Derivatives - End Users and Dealers
End users of forward contracts vary across a broad range of sectors. In general, end-users have specific risk management concerns that can be mitigated by an appropriate forward contract. However, because forward contracts are not found on a formal exchange, end-users must find a counterparty to their contracts. A dealer is used find a complimentary counterparty that can provide a financial transaction to solve the problem. The problem could be that the end user wants to reduce or eliminate risk or just wants to take a position on the way the market may move in the future. End users are typically corporations, nonprofit organizations and governments. Below are two examples of situations in which end-users can mitigate risk with forward contracts.
An engineering firm based in Rome, Italy, has a contract with an American company for six months of work. The Italian company is being paid in two installments: the first payment at the start of the contract and the final payment on the closing date of the contract. The Italian company arranges a closed forward contract for the final payment. This protects the company against currency fluctuations and establishes how much the company will receive in euros for its final payment. This allows the company to avoid losing revenue unexpectedly as a result of rate fluctuations.
An importer in Chicago is bringing in a line of ceramics from Spain. The stock is due to arrive in the U.S. in three shipments over the next two months.
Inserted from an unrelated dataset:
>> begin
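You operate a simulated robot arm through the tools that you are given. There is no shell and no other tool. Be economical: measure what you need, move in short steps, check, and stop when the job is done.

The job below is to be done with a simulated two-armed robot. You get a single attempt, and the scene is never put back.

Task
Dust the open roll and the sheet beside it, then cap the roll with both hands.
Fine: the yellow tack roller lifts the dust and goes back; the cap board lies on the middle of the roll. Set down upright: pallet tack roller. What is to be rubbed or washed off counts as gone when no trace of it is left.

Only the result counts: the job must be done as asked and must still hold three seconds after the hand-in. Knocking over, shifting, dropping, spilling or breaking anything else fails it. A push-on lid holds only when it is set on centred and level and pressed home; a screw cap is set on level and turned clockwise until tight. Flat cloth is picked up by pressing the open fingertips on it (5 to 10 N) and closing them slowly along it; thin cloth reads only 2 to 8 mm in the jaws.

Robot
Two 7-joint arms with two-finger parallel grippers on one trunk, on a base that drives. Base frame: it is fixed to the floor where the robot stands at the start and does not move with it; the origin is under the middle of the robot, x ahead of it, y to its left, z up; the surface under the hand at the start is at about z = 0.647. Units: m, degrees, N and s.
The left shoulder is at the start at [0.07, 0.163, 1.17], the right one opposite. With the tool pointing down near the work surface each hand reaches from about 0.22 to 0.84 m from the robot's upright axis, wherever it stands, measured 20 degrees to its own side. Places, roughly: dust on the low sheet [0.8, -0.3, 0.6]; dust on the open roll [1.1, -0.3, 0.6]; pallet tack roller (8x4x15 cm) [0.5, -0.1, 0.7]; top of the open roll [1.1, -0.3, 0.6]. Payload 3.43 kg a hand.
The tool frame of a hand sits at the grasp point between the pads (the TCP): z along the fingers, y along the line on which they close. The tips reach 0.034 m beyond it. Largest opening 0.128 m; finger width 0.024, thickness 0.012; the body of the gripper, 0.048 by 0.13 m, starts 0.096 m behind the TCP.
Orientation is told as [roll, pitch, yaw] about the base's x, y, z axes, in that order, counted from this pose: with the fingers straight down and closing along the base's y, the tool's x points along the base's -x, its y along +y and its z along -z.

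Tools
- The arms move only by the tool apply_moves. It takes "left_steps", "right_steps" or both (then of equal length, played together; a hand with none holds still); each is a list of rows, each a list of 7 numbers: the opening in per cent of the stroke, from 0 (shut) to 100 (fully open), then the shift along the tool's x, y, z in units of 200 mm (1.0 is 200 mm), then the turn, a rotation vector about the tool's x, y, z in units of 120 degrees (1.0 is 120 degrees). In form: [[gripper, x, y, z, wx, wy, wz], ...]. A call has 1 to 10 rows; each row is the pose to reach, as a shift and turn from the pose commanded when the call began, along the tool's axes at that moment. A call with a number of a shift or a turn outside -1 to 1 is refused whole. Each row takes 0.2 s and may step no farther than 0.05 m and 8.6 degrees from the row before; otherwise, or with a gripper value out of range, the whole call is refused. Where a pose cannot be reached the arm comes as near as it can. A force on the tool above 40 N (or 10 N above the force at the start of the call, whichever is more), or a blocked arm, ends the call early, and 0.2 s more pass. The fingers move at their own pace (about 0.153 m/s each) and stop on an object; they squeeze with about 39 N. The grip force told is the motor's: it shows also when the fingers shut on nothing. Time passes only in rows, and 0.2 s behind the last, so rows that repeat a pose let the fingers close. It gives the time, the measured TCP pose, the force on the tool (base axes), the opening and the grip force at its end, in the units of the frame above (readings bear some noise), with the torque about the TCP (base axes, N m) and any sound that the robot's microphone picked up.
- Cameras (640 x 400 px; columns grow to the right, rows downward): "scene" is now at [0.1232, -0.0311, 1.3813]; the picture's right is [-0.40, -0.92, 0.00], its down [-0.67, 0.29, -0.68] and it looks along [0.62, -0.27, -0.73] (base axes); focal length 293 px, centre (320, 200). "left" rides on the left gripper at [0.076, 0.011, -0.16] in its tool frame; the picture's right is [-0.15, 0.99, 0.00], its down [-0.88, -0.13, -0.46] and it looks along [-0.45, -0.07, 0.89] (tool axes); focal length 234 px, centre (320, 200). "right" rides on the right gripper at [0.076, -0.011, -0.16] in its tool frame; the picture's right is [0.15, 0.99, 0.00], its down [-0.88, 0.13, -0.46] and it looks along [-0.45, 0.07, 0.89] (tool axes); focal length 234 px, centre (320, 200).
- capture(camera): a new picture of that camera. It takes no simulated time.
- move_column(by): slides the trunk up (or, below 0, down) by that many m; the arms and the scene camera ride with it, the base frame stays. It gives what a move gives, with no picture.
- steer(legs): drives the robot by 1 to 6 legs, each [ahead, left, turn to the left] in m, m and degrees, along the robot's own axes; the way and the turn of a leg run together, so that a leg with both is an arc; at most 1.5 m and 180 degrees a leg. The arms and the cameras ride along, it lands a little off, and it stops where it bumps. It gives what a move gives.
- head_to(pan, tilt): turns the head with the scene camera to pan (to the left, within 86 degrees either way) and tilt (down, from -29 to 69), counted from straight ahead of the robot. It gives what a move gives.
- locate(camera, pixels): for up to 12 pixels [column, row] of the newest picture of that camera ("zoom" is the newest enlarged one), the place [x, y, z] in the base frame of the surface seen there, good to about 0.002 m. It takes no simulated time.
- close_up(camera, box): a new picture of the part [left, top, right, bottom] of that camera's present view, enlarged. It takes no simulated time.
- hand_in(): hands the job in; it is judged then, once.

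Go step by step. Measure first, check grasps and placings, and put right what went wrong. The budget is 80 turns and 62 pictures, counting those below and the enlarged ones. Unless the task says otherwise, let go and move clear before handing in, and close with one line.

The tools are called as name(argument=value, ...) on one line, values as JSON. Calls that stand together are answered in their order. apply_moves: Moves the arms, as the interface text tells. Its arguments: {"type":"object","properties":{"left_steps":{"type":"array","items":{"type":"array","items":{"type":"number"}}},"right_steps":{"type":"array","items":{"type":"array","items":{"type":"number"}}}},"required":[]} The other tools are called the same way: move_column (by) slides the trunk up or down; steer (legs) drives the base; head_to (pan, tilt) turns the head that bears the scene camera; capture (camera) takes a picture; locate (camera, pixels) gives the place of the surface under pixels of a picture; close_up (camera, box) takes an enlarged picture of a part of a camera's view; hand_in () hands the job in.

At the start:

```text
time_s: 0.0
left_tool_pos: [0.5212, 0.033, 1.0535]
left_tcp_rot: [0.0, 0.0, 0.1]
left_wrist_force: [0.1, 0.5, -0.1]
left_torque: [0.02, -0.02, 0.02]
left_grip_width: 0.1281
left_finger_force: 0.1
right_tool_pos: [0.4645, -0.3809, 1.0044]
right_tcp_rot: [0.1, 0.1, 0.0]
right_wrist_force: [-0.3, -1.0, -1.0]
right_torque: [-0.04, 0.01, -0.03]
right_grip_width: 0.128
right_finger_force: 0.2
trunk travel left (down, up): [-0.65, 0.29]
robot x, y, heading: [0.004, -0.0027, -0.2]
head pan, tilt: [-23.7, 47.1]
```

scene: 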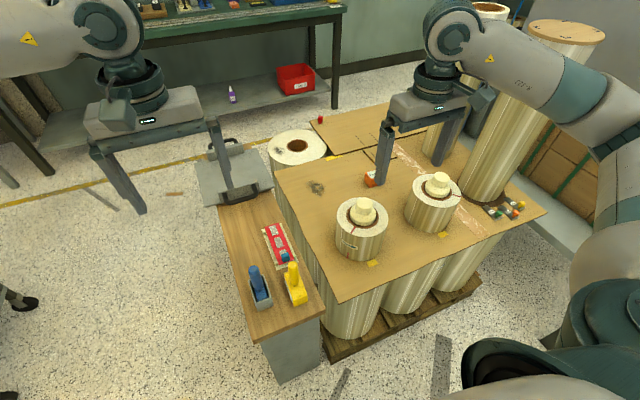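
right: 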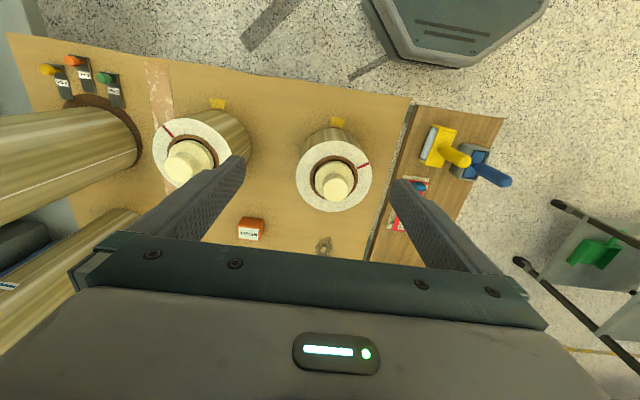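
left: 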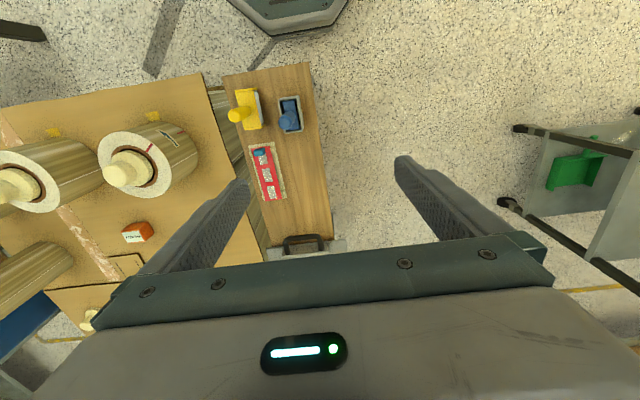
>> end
Because the importer will pay for each shipment on arrival, the importing company arranges for an open forward contract equal to the value of the entire order in euros. The open contract allows the importing company to make a series of payments by drawing down on the contract amount throughout the contract period. Thanks to the forward contract, the importer knows exactly how much it needs to pay for the shipment in U.S. dollars, rather than having this amount change due to rate fluctuations between the time it books the order and when the shipment arrives.
Farmers, manufacturers, importers and exporters are typical end-users who hedge their positions by buying or selling in the futures market to secure the future price of a commodity intended to be sold at a later date in the cash market.
Other market participants, however, do not aim to minimize risk but rather to benefit from the inherently risky nature of the futures market. These are the speculators, and they aim to profit from the very price change that hedgers are protecting themselves against. Hedgers want to minimize their risk no matter what they're investing in, while speculators want to increase their risk and maximize their profits. Unlike the hedger, the speculator does not actually seek to own the commodity in question. Rather, he or she will enter the market seeking profits by offsetting rising and declining prices through the buying and selling of contracts.
A dealer helps facilitate the trading and structure of these transactions based on the end user's specific needs and goals. Dealers may take the other side of the trade for the end user or a dealer may find another counterparty that has the exact opposite needs of the end user. A dealer differs from an agent in that it takes ownership of the asset, and thereby is exposed to some risk. A dealer has ownership, even if only for an instant, between a purchase from one party and a sale to another party, and is thus compensated by the spread between the price paid and the price received.
Individuals or firms may act as either a broker or a dealer in separate transactions. This helps the dealer reduce the end user's risk from derivatives and may allow the dealer to earn additional revenue by buying and selling these contracts with his clientele. Dealers tend to be broker/dealers and/or large global banking institutions such as JP Morgan Chase, Citigroup and UBS Warburg to name a few of them.